[start]

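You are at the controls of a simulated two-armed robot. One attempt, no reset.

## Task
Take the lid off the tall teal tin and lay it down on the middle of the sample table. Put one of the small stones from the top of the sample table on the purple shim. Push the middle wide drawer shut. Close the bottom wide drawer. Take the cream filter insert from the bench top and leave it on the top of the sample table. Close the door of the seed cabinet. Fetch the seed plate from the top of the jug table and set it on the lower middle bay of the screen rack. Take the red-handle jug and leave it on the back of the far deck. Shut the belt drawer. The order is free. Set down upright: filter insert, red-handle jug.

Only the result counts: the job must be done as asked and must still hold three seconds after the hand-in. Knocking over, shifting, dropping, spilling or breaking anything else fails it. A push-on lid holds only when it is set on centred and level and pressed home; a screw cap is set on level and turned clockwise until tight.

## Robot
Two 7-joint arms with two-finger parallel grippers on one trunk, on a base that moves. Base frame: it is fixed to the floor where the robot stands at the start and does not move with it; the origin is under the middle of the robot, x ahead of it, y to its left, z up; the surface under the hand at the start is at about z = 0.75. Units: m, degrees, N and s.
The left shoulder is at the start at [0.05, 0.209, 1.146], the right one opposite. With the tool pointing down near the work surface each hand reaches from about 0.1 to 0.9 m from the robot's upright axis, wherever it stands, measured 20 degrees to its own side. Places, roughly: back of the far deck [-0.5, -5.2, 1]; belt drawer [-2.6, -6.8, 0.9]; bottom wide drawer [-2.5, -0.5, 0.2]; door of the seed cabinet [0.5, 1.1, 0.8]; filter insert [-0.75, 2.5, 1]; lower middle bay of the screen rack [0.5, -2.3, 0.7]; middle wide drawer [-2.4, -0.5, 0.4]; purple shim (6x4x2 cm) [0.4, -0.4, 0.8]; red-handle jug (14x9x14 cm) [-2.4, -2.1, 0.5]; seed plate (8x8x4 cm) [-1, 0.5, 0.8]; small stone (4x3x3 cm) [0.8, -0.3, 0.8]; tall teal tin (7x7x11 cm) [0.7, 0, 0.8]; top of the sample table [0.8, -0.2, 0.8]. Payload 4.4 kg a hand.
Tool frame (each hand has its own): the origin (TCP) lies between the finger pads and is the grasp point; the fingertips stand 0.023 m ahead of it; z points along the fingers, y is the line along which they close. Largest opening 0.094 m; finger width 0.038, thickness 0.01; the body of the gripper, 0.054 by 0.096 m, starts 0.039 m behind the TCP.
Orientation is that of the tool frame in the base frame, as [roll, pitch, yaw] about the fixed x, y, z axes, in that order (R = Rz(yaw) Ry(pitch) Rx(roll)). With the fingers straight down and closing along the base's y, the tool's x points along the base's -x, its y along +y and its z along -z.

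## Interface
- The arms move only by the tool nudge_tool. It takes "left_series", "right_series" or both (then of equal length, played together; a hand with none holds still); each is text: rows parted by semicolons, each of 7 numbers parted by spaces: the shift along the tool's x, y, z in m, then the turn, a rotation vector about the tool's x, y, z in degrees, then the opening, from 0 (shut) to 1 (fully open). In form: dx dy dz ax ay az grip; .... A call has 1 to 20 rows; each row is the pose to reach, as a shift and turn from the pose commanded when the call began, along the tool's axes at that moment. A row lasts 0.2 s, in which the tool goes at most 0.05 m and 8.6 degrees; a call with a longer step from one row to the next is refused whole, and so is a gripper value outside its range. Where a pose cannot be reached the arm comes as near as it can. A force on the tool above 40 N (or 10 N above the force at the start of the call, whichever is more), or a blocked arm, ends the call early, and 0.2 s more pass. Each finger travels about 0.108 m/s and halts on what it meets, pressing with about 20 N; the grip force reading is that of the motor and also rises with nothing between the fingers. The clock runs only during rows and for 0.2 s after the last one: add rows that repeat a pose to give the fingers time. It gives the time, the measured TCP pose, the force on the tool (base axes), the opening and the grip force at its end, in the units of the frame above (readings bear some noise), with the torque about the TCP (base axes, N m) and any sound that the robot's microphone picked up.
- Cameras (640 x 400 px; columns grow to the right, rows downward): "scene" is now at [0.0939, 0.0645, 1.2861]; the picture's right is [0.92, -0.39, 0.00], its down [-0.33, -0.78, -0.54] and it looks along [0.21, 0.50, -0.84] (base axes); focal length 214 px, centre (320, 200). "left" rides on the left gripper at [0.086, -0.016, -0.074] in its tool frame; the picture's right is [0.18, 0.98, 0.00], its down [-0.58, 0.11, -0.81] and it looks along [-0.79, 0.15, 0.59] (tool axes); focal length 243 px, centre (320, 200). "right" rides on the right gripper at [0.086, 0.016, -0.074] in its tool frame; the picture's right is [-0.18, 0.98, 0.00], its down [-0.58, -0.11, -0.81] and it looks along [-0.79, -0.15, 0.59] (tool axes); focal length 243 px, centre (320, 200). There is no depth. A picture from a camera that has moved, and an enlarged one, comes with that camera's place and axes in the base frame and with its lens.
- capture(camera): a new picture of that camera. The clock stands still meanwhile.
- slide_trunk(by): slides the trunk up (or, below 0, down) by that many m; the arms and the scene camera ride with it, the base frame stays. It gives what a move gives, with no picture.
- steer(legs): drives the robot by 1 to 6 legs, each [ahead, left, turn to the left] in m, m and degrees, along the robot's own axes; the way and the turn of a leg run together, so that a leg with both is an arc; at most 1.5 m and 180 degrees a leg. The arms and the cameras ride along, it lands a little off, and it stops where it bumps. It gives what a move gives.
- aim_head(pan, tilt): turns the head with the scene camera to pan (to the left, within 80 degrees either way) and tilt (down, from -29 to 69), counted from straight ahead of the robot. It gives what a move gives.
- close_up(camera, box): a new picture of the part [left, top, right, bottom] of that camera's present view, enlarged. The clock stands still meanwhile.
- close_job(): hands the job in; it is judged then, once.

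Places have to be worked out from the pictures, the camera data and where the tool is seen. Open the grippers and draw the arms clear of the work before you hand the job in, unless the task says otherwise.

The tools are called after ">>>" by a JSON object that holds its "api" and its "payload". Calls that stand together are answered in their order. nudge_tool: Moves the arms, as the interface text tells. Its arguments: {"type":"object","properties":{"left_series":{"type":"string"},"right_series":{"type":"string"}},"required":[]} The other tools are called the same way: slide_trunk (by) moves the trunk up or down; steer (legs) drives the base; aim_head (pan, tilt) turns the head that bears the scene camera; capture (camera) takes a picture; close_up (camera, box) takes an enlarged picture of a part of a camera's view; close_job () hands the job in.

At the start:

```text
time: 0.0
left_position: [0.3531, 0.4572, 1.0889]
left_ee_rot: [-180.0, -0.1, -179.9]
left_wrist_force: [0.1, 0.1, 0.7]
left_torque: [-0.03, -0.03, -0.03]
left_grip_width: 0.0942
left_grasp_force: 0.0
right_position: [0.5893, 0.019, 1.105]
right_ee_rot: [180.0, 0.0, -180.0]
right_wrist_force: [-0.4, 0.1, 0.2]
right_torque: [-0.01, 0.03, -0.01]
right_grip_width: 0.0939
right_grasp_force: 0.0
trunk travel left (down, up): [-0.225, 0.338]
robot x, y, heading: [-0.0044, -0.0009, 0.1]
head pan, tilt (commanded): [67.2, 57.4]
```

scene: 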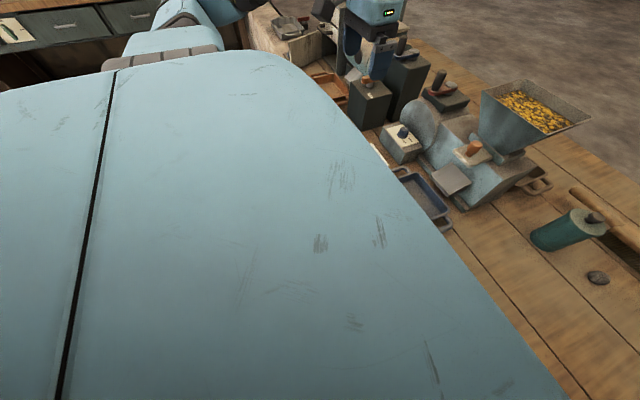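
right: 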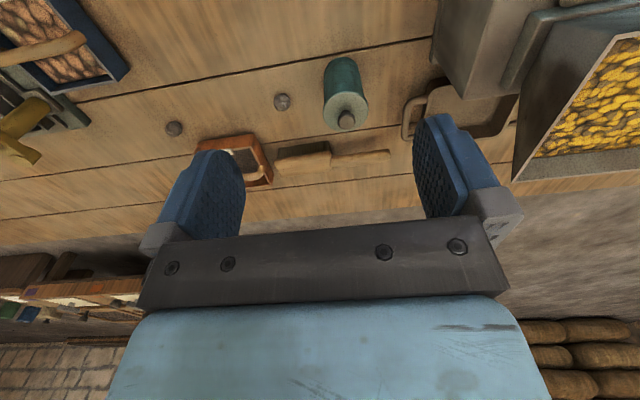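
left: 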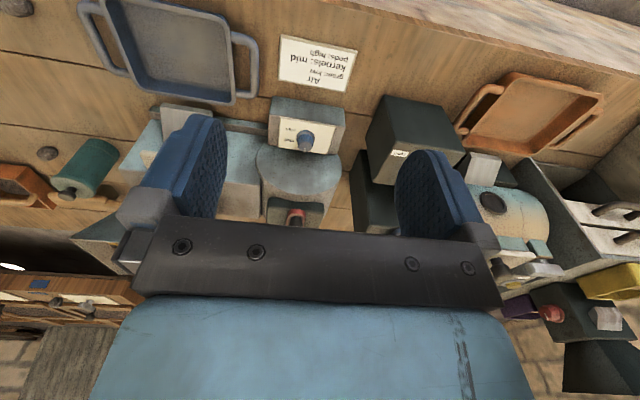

[end]

» Aim of the exercise
Write out the whole listing exactly, and drop the pictures.

» Output of the task
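You are at the controls of a simulated two-armed robot. One attempt, no reset.

## Task
Take the lid off the tall teal tin and lay it down on the middle of the sample table. Put one of the small stones from the top of the sample table on the purple shim. Push the middle wide drawer shut. Close the bottom wide drawer. Take the cream filter insert from the bench top and leave it on the top of the sample table. Close the door of the seed cabinet. Fetch the seed plate from the top of the jug table and set it on the lower middle bay of the screen rack. Take the red-handle jug and leave it on the back of the far deck. Shut the belt drawer. The order is free. Set down upright: filter insert, red-handle jug.

Only the result counts: the job must be done as asked and must still hold three seconds after the hand-in. Knocking over, shifting, dropping, spilling or breaking anything else fails it. A push-on lid holds only when it is set on centred and level and pressed home; a screw cap is set on level and turned clockwise until tight.

## Robot
Two 7-joint arms with two-finger parallel grippers on one trunk, on a base that moves. Base frame: it is fixed to the floor where the robot stands at the start and does not move with it; the origin is under the middle of the robot, x ahead of it, y to its left, z up; the surface under the hand at the start is at about z = 0.75. Units: m, degrees, N and s.
The left shoulder is at the start at [0.05, 0.209, 1.146], the right one opposite. With the tool pointing down near the work surface each hand reaches from about 0.1 to 0.9 m from the robot's upright axis, wherever it stands, measured 20 degrees to its own side. Places, roughly: back of the far deck [-0.5, -5.2, 1]; belt drawer [-2.6, -6.8, 0.9]; bottom wide drawer [-2.5, -0.5, 0.2]; door of the seed cabinet [0.5, 1.1, 0.8]; filter insert [-0.75, 2.5, 1]; lower middle bay of the screen rack [0.5, -2.3, 0.7]; middle wide drawer [-2.4, -0.5, 0.4]; purple shim (6x4x2 cm) [0.4, -0.4, 0.8]; red-handle jug (14x9x14 cm) [-2.4, -2.1, 0.5]; seed plate (8x8x4 cm) [-1, 0.5, 0.8]; small stone (4x3x3 cm) [0.8, -0.3, 0.8]; tall teal tin (7x7x11 cm) [0.7, 0, 0.8]; top of the sample table [0.8, -0.2, 0.8]. Payload 4.4 kg a hand.
Tool frame (each hand has its own): the origin (TCP) lies between the finger pads and is the grasp point; the fingertips stand 0.023 m ahead of it; z points along the fingers, y is the line along which they close. Largest opening 0.094 m; finger width 0.038, thickness 0.01; the body of the gripper, 0.054 by 0.096 m, starts 0.039 m behind the TCP.
Orientation is that of the tool frame in the base frame, as [roll, pitch, yaw] about the fixed x, y, z axes, in that order (R = Rz(yaw) Ry(pitch) Rx(roll)). With the fingers straight down and closing along the base's y, the tool's x points along the base's -x, its y along +y and its z along -z.

## Interface
- The arms move only by the tool nudge_tool. It takes "left_series", "right_series" or both (then of equal length, played together; a hand with none holds still); each is text: rows parted by semicolons, each of 7 numbers parted by spaces: the shift along the tool's x, y, z in m, then the turn, a rotation vector about the tool's x, y, z in degrees, then the opening, from 0 (shut) to 1 (fully open). In form: dx dy dz ax ay az grip; .... A call has 1 to 20 rows; each row is the pose to reach, as a shift and turn from the pose commanded when the call began, along the tool's axes at that moment. A row lasts 0.2 s, in which the tool goes at most 0.05 m and 8.6 degrees; a call with a longer step from one row to the next is refused whole, and so is a gripper value outside its range. Where a pose cannot be reached the arm comes as near as it can. A force on the tool above 40 N (or 10 N above the force at the start of the call, whichever is more), or a blocked arm, ends the call early, and 0.2 s more pass. Each finger travels about 0.108 m/s and halts on what it meets, pressing with about 20 N; the grip force reading is that of the motor and also rises with nothing between the fingers. The clock runs only during rows and for 0.2 s after the last one: add rows that repeat a pose to give the fingers time. It gives the time, the measured TCP pose, the force on the tool (base axes), the opening and the grip force at its end, in the units of the frame above (readings bear some noise), with the torque about the TCP (base axes, N m) and any sound that the robot's microphone picked up.
- Cameras (640 x 400 px; columns grow to the right, rows downward): "scene" is now at [0.0939, 0.0645, 1.2861]; the picture's right is [0.92, -0.39, 0.00], its down [-0.33, -0.78, -0.54] and it looks along [0.21, 0.50, -0.84] (base axes); focal length 214 px, centre (320, 200). "left" rides on the left gripper at [0.086, -0.016, -0.074] in its tool frame; the picture's right is [0.18, 0.98, 0.00], its down [-0.58, 0.11, -0.81] and it looks along [-0.79, 0.15, 0.59] (tool axes); focal length 243 px, centre (320, 200). "right" rides on the right gripper at [0.086, 0.016, -0.074] in its tool frame; the picture's right is [-0.18, 0.98, 0.00], its down [-0.58, -0.11, -0.81] and it looks along [-0.79, -0.15, 0.59] (tool axes); focal length 243 px, centre (320, 200). There is no depth. A picture from a camera that has moved, and an enlarged one, comes with that camera's place and axes in the base frame and with its lens.
- capture(camera): a new picture of that camera. The clock stands still meanwhile.
- slide_trunk(by): slides the trunk up (or, below 0, down) by that many m; the arms and the scene camera ride with it, the base frame stays. It gives what a move gives, with no picture.
- steer(legs): drives the robot by 1 to 6 legs, each [ahead, left, turn to the left] in m, m and degrees, along the robot's own axes; the way and the turn of a leg run together, so that a leg with both is an arc; at most 1.5 m and 180 degrees a leg. The arms and the cameras ride along, it lands a little off, and it stops where it bumps. It gives what a move gives.
- aim_head(pan, tilt): turns the head with the scene camera to pan (to the left, within 80 degrees either way) and tilt (down, from -29 to 69), counted from straight ahead of the robot. It gives what a move gives.
- close_up(camera, box): a new picture of the part [left, top, right, bottom] of that camera's present view, enlarged. The clock stands still meanwhile.
- close_job(): hands the job in; it is judged then, once.

Places have to be worked out from the pictures, the camera data and where the tool is seen. Open the grippers and draw the arms clear of the work before you hand the job in, unless the task says otherwise.

The tools are called after ">>>" by a JSON object that holds its "api" and its "payload". Calls that stand together are answered in their order. nudge_tool: Moves the arms, as the interface text tells. Its arguments: {"type":"object","properties":{"left_series":{"type":"string"},"right_series":{"type":"string"}},"required":[]} The other tools are called the same way: slide_trunk (by) moves the trunk up or down; steer (legs) drives the base; aim_head (pan, tilt) turns the head that bears the scene camera; capture (camera) takes a picture; close_up (camera, box) takes an enlarged picture of a part of a camera's view; close_job () hands the job in.

At the start:

```text
time: 0.0
left_position: [0.3531, 0.4572, 1.0889]
left_ee_rot: [-180.0, -0.1, -179.9]
left_wrist_force: [0.1, 0.1, 0.7]
left_torque: [-0.03, -0.03, -0.03]
left_grip_width: 0.0942
left_grasp_force: 0.0
right_position: [0.5893, 0.019, 1.105]
right_ee_rot: [180.0, 0.0, -180.0]
right_wrist_force: [-0.4, 0.1, 0.2]
right_torque: [-0.01, 0.03, -0.01]
right_grip_width: 0.0939
right_grasp_force: 0.0
trunk travel left (down, up): [-0.225, 0.338]
robot x, y, heading: [-0.0044, -0.0009, 0.1]
head pan, tilt (commanded): [67.2, 57.4]
```

scene: 
right: 
left: 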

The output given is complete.